Maruja 58 is the 58th sloth the couple has rescued, cared for and freed through the Chuwie Foundation, the organization they founded that works to help the animals, which are native to the rainforests of Central and South America.
Photo: AFP
Chuwie was the first sloth they rescued, and his face provides the logo of the foundation in San Antonio de los Altos, a suburb of Venezuela’s capital.
“We also want to help with research. To know how many sloths there are, for instance, and how they live,” Juan Carlos Rodriguez said.
There are no official figures for the sloth population in Venezuela, but deforestation in Latin America has reduced the size of the animals’ habitat, the WWF says.
Photo: AFP
The International Union for Conservation of Nature says the pygmy three-toed sloth is in danger of extinction, and another species — the maned three-toed sloth — is considered “vulnerable.”
Near Caracas, sloths face three main threats: dogs that attack them, getting hit by vehicles and, above all, high-voltage wires that run through forested areas; the sloths try to cling to them and are electrocuted.
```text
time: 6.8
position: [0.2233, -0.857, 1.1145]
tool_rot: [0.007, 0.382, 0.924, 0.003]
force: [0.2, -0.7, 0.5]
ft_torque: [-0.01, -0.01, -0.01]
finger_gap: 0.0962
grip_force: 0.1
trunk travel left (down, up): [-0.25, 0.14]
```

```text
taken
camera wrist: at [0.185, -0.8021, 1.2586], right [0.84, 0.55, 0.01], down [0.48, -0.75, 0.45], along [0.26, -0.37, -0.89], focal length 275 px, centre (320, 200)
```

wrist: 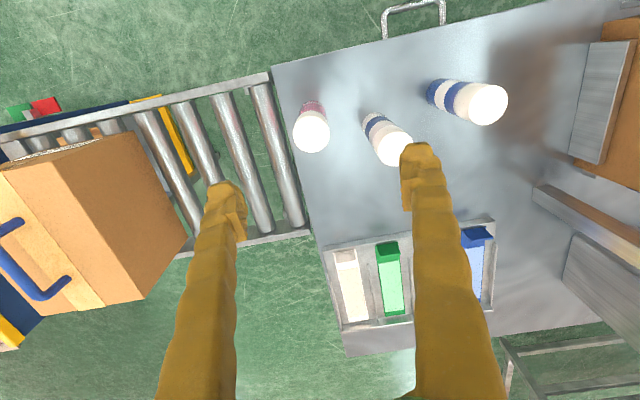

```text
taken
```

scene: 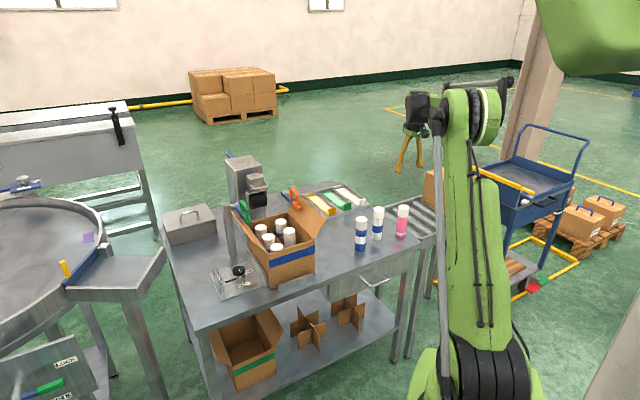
That is what happened to Chuwie. He lost part of his left arm and had severe burns. The Rodriguez family, who had turned the injured animal over to a vet, adopted him.
To raise awareness of the story, Haydee Rodriguez, who works in the news industry, and Juan Carlos Rodriguez, a graphic designer, created a social media account — @Chuwieelgalan — that now has almost 10,000 followers on Instagram.
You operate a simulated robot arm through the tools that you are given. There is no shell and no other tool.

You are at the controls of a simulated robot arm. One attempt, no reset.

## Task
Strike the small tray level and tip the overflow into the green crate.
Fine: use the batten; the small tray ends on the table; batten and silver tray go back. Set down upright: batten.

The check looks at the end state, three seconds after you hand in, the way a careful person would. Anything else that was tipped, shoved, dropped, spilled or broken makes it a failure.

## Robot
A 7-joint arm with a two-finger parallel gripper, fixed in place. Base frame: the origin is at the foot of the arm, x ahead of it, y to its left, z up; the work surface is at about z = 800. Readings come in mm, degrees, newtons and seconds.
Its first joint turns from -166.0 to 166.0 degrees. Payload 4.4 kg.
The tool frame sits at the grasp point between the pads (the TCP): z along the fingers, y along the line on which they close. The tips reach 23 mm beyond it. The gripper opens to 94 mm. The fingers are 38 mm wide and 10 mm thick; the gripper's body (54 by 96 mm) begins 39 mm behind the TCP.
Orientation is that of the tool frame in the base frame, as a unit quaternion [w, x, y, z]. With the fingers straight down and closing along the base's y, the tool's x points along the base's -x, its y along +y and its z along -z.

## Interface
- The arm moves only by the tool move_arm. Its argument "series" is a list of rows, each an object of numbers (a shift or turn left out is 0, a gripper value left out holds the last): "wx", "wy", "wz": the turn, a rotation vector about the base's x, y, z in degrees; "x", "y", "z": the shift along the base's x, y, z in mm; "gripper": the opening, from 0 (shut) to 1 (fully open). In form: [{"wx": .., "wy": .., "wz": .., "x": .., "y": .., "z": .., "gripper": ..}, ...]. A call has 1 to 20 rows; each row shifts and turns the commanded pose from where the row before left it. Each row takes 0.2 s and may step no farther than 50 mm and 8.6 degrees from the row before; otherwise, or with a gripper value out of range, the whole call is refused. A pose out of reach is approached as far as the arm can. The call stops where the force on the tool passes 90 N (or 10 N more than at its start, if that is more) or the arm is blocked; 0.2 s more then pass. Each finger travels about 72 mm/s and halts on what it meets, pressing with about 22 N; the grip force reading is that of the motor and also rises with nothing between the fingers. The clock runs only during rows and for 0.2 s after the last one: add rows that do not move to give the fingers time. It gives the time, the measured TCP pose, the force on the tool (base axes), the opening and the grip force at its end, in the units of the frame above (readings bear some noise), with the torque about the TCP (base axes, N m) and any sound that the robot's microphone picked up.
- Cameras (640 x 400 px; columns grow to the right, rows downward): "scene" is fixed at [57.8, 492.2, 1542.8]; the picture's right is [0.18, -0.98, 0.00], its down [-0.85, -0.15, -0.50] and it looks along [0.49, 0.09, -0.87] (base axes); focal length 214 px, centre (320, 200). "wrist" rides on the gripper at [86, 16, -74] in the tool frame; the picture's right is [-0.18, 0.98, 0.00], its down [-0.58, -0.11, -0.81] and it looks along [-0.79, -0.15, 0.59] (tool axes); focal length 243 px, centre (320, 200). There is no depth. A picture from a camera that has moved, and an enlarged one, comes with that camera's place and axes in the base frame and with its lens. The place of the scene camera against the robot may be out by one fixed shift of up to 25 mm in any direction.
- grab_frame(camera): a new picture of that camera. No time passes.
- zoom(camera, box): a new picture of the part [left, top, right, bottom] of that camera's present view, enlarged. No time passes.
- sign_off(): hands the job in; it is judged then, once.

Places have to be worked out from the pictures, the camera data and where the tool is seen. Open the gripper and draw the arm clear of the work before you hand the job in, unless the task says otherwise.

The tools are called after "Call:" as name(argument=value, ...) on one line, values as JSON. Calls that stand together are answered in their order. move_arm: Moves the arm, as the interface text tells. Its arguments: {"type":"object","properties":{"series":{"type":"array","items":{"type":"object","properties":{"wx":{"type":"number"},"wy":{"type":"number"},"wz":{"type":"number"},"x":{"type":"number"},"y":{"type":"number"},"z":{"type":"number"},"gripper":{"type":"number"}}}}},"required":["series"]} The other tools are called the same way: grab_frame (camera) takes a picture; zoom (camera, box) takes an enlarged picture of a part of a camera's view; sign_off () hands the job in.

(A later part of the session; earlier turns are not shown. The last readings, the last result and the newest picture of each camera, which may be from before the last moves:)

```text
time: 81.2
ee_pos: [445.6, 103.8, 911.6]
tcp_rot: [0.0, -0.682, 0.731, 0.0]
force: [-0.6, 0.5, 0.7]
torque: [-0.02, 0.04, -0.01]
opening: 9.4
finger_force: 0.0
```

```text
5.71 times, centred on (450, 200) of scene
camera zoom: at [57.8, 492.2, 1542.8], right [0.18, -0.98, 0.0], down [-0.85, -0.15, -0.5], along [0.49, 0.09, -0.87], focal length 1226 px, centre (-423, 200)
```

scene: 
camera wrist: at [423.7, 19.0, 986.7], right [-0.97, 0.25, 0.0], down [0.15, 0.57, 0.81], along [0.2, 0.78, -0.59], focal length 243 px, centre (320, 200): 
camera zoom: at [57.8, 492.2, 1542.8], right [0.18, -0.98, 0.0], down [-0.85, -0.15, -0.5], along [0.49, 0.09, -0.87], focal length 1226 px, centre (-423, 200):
They learned from environmental specialists in Costa Rica how to care for sloths, and in just a few months, the Rodriguez family began going out to help injured ones.
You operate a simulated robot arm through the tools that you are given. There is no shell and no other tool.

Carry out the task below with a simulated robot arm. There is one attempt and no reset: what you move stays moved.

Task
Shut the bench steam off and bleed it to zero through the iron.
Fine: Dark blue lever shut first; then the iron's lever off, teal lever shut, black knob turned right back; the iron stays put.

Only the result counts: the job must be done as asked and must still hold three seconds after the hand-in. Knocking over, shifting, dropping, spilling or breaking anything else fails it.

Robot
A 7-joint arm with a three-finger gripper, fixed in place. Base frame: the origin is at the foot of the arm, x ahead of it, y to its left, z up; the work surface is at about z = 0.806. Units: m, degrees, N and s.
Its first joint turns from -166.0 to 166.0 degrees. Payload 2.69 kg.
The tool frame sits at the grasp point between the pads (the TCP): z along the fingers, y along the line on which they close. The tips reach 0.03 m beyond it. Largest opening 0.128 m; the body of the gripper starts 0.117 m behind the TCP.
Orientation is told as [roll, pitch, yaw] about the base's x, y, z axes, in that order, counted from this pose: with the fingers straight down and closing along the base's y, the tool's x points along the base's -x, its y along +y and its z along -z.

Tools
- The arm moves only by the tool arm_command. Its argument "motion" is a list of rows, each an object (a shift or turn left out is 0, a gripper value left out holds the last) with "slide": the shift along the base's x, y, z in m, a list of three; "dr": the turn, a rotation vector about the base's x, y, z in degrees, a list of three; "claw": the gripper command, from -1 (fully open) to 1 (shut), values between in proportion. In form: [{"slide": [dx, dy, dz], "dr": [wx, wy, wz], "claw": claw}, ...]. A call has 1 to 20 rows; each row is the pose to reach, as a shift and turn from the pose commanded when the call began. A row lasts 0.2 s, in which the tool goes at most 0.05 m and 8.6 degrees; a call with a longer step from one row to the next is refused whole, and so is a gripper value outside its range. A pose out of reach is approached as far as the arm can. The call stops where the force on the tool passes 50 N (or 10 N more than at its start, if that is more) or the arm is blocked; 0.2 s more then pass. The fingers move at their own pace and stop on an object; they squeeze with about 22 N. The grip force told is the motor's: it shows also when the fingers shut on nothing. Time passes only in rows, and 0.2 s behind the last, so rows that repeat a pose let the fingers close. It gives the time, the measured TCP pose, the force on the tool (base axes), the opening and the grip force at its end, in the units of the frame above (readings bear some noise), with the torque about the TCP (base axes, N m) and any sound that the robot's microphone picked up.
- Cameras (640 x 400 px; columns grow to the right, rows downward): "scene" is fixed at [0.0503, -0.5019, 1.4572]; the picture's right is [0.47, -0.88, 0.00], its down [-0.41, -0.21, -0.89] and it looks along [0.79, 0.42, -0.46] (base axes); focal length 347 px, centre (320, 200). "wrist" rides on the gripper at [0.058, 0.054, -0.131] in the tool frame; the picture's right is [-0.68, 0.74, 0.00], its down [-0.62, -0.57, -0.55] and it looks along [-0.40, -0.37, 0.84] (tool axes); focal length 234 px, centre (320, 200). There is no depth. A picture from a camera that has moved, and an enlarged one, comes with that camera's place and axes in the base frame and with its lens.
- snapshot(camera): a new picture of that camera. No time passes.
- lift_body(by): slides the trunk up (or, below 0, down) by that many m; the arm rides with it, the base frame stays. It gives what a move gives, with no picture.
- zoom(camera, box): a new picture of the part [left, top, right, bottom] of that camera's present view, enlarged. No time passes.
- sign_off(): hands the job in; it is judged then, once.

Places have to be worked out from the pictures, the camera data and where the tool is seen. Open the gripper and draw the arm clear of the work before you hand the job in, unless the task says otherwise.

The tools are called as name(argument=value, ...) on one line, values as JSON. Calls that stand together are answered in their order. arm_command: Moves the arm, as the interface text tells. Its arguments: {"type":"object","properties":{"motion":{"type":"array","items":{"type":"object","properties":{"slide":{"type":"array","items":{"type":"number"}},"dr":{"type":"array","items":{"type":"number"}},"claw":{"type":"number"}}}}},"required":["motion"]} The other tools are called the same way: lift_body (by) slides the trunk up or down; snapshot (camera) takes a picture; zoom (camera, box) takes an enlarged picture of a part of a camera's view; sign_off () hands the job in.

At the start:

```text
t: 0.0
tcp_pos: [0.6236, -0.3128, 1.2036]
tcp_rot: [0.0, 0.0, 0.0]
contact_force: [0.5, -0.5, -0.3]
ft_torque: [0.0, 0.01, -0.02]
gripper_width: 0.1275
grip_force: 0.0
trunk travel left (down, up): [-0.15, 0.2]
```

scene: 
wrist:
“Without even trying, we became sloth rescuers,” Haydee Rodriguez said.
She and her husband have kept their day jobs, but the sloths now take up most of their time.
They currently have six sloths recovering so they can be released. One was severely bitten by dogs, a baby one was found without its mother and another was shocked by a high-voltage cable. The couple wants to build a bigger facility to shelter more animals.
Juan Carlos Rodriguez goes out every day to find fresh leaves from specific trees to feed the sloths he is hosting, and said he needs 1.6kg of them.
To pay for all of this, Haydee Rodriguez created and sells things with Chuwie’s face on them, such as caps, coffee mugs, T-shirts and earrings.
“People are really moved by Chuwie. He is a survivor, but we will never be able to release him,” Juan Carlos Rodriguez said. “The animal is severely disabled now.”
On their Web site, the couple carefully avoid posting photographs of them with Chuwie in their arms.
“They are not pets or stuffed animals,” Juan Carlos Rodriguez said.
“Sloths have the curse of the eternal smile. Even when they are in agony, it looks like they are smiling,” he said, adding that people who want to domesticate them are one of the dangers facing the creatures.
When a telephone rings out of the blue, they learn there is a sloth in jeopardy. The couple jump into their vehicle and race to a nearby neighborhood.
A sloth is hanging from high up in a palm tree after fleeing a dog that bit it on the leg, said Maria Antonia Mugica, the dog owner.
“It went up and up, and has been there since yesterday,” Mugica said. “I called so it can be rescued.”
Juan Carlos Rodriguez manages to bring the sloth down. The animal is fine, but they must move it away from the residential area.
A few kilometers away, the couple finds an area with no high-voltage wires and with the kind of trees that sloths like. They free the sloth. Her name is Maruja 58.